- SHORT EXERCISE 1:
Quote the extract provided word for word, starting at "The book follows" and ending with "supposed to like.".

-- start of EXTRACT PROVIDED --

Inverness author Jeffrey Hickey’s third novel, Scary, Man, was released earlier this month and is available in bookstores and online at Amazon. He will read selections this Saturday, October 26 at 9 p.m. at Vladimir’s, in Inverness.
The book follows Griffin Donnelly, an attractive, fortysomething Mill Valley dad who travels across the Bay Area on low-paying gigs telling children’s stories and teaching classes on how to find one’s voice. He seems on the edge of making it big as he books shows at larger and more respected venues. But he is also tiring of the wait, the economic hardship, obnoxious children, and most of all, the jealous parents and teachers who gossip about him and anything else out of the ordinary in their small-town life.
What is best about Mr. Hickey’s character is not Griffin’s heroic triumph over these problems, but his pathetic qualities. He complains too much. He gets angry. Like John Updike’s Rabbit Angstrom, Griffin is a protagonist we are not sure we are supposed to like.
He says he loves his family, but in the first pages, he walks out the door without kissing his 9-year-old daughter goodbye. Before his first storytelling session, he makes himself smile by looking out at the audience of kids and thinking, “Someday, they’ll all be on drugs.” He checks out a waitress at a diner, thinking, “She’s cute, or maybe she was cute a few years earlier in high school,” before he realizes what he is doing and berates himself. “Jesus, man, stop it.”

-- end of EXTRACT PROVIDED --
-- start of SUPPLIED INFORMATION --

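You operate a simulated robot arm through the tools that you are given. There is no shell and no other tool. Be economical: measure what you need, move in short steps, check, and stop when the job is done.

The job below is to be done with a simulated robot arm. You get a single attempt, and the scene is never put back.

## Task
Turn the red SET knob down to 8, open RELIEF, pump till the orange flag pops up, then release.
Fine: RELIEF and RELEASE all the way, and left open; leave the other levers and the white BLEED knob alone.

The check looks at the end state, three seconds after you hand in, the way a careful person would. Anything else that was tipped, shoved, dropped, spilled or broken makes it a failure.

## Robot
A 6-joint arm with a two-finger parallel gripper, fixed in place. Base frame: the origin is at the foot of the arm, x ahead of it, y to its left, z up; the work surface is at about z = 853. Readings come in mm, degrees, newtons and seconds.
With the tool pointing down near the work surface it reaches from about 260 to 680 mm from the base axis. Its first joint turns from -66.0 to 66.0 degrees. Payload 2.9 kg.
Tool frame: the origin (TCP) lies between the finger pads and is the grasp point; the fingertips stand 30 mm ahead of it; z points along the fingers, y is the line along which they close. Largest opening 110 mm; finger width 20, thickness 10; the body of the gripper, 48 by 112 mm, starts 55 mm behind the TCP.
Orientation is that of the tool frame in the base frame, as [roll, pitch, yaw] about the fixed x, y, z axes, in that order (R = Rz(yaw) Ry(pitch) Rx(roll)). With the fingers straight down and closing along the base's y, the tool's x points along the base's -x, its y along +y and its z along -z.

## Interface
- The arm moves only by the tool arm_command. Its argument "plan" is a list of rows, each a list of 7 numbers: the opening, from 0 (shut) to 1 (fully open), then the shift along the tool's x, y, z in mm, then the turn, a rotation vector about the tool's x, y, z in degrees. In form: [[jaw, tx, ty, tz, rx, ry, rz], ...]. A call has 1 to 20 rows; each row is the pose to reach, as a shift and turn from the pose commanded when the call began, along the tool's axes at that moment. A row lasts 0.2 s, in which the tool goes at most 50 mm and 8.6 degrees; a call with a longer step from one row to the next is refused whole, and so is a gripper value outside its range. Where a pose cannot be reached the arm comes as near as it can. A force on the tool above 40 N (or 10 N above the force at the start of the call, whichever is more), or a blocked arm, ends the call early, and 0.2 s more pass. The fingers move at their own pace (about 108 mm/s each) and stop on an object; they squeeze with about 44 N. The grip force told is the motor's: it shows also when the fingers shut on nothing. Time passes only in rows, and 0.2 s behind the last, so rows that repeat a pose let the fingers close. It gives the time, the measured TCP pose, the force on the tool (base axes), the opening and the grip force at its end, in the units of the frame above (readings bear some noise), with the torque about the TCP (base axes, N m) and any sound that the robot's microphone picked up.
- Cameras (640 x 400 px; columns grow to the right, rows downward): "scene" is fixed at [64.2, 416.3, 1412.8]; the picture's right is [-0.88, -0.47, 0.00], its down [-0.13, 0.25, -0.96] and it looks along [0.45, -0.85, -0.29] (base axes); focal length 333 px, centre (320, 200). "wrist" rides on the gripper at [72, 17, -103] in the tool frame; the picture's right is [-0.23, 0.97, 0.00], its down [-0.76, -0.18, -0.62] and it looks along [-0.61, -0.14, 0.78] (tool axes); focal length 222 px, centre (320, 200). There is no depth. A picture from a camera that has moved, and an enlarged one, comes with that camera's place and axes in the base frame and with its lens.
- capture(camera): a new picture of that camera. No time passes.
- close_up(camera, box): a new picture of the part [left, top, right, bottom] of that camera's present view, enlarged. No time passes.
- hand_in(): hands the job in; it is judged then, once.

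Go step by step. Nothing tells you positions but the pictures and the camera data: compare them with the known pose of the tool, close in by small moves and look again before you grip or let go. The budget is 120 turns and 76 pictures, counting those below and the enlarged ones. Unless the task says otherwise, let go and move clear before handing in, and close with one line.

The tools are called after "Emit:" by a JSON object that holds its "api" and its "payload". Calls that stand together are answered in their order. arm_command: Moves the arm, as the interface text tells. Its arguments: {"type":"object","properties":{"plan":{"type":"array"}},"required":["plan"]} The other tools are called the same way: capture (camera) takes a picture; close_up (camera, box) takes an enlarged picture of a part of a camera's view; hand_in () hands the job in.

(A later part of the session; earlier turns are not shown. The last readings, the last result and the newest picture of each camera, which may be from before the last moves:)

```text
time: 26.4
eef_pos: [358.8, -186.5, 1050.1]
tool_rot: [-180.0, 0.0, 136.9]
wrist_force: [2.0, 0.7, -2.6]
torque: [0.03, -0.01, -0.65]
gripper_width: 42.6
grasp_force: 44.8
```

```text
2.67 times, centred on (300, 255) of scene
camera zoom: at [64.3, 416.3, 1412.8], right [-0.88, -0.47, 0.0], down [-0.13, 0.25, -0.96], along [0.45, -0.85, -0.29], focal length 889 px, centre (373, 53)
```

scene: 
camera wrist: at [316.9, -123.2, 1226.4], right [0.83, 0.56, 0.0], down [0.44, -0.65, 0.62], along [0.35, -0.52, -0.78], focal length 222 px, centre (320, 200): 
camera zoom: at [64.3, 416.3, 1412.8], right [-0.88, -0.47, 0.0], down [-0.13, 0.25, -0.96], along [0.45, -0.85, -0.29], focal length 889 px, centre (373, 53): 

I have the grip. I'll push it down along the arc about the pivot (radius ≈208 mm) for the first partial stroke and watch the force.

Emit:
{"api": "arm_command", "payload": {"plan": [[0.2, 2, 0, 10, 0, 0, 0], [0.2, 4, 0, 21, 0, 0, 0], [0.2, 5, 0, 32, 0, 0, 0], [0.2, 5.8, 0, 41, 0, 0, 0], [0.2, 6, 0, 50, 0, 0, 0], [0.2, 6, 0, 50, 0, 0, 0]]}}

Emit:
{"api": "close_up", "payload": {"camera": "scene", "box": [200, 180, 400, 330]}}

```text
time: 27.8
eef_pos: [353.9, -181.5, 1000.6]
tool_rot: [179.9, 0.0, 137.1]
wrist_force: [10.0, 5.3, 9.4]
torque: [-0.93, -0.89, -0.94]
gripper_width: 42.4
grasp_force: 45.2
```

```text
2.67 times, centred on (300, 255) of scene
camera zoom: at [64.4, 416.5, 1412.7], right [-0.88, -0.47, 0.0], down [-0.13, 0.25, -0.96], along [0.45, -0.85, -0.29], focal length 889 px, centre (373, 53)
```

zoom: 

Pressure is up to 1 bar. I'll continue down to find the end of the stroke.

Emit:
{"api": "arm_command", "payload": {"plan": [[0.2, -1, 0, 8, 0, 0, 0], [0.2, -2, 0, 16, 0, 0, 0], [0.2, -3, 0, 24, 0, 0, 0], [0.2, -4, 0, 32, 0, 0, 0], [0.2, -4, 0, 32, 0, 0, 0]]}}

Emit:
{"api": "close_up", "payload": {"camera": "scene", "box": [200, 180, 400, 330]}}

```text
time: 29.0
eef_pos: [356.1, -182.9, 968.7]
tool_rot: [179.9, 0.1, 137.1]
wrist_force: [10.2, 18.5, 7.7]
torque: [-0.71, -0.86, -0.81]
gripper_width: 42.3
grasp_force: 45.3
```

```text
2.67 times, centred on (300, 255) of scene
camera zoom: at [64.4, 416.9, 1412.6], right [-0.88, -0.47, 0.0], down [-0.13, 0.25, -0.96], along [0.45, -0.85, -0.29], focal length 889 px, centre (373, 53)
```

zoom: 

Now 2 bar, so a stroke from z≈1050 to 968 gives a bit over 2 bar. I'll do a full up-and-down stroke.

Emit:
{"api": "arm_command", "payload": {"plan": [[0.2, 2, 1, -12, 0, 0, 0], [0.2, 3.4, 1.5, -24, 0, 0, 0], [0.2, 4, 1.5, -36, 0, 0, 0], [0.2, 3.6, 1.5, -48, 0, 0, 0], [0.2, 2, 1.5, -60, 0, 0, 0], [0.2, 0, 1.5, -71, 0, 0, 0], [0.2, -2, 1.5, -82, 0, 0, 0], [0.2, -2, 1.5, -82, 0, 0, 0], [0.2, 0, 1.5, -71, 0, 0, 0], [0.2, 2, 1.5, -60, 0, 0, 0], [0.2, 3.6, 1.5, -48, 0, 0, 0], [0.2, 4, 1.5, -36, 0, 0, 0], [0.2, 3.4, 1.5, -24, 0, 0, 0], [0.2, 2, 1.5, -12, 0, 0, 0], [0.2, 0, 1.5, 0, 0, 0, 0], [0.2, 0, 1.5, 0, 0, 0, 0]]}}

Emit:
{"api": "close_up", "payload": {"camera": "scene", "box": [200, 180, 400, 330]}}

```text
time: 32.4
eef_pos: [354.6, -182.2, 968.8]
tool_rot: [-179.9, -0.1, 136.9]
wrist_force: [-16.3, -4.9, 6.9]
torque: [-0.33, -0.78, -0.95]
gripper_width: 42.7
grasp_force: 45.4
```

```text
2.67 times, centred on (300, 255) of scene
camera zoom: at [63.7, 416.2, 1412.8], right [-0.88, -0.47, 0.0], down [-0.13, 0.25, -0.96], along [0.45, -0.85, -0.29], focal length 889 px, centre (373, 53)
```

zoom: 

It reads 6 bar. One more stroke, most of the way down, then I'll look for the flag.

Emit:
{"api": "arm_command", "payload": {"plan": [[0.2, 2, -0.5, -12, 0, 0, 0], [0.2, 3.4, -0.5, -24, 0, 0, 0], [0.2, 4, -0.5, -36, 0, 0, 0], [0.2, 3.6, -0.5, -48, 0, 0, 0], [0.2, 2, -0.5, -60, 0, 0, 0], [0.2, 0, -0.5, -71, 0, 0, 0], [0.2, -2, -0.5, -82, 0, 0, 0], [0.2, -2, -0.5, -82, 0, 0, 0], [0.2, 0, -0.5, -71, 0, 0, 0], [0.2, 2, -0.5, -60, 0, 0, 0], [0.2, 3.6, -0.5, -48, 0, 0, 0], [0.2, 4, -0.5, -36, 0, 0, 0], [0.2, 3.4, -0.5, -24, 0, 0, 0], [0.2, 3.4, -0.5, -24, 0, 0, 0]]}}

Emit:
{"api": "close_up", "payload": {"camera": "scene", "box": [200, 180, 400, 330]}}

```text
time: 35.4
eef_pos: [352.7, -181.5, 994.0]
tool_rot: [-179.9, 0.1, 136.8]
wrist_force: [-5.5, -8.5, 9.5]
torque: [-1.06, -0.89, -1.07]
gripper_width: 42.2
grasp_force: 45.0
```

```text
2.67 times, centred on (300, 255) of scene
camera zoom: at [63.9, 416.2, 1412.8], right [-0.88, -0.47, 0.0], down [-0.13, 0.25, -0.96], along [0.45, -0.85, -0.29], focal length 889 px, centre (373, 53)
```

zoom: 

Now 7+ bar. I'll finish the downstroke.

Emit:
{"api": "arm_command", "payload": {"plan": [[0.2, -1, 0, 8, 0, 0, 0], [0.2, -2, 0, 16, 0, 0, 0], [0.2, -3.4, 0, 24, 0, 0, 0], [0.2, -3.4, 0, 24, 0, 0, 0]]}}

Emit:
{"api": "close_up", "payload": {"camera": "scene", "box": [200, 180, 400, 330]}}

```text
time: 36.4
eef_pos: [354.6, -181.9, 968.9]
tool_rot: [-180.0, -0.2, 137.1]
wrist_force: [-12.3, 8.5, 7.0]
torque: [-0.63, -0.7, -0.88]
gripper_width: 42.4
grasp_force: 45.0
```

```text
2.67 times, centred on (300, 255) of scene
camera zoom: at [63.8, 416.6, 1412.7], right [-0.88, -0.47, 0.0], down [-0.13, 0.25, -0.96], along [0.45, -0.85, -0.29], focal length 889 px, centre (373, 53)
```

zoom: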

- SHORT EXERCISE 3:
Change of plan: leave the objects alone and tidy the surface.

-- end of SUPPLIED INFORMATION --

- SHORT EXERCISE 2:
Above are the lines; repeat exactly the ones from the line containing "- hand_in(): hands" down to the line containing "Go step by step.", both inclusive.

- OUTPUT 1:
The book follows Griffin Donnelly, an attractive, fortysomething Mill Valley dad who travels across the Bay Area on low-paying gigs telling children’s stories and teaching classes on how to find one’s voice. He seems on the edge of making it big as he books shows at larger and more respected venues. But he is also tiring of the wait, the economic hardship, obnoxious children, and most of all, the jealous parents and teachers who gossip about him and anything else out of the ordinary in their small-town life.
What is best about Mr. Hickey’s character is not Griffin’s heroic triumph over these problems, but his pathetic qualities. He complains too much. He gets angry. Like John Updike’s Rabbit Angstrom, Griffin is a protagonist we are not sure we are supposed to like.

- OUTPUT 2:
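- hand_in(): hands the job in; it is judged then, once.

Go step by step. Nothing tells you positions but the pictures and the camera data: compare them with the known pose of the tool, close in by small moves and look again before you grip or let go. The budget is 120 turns and 76 pictures, counting those below and the enlarged ones. Unless the task says otherwise, let go and move clear before handing in, and close with one line.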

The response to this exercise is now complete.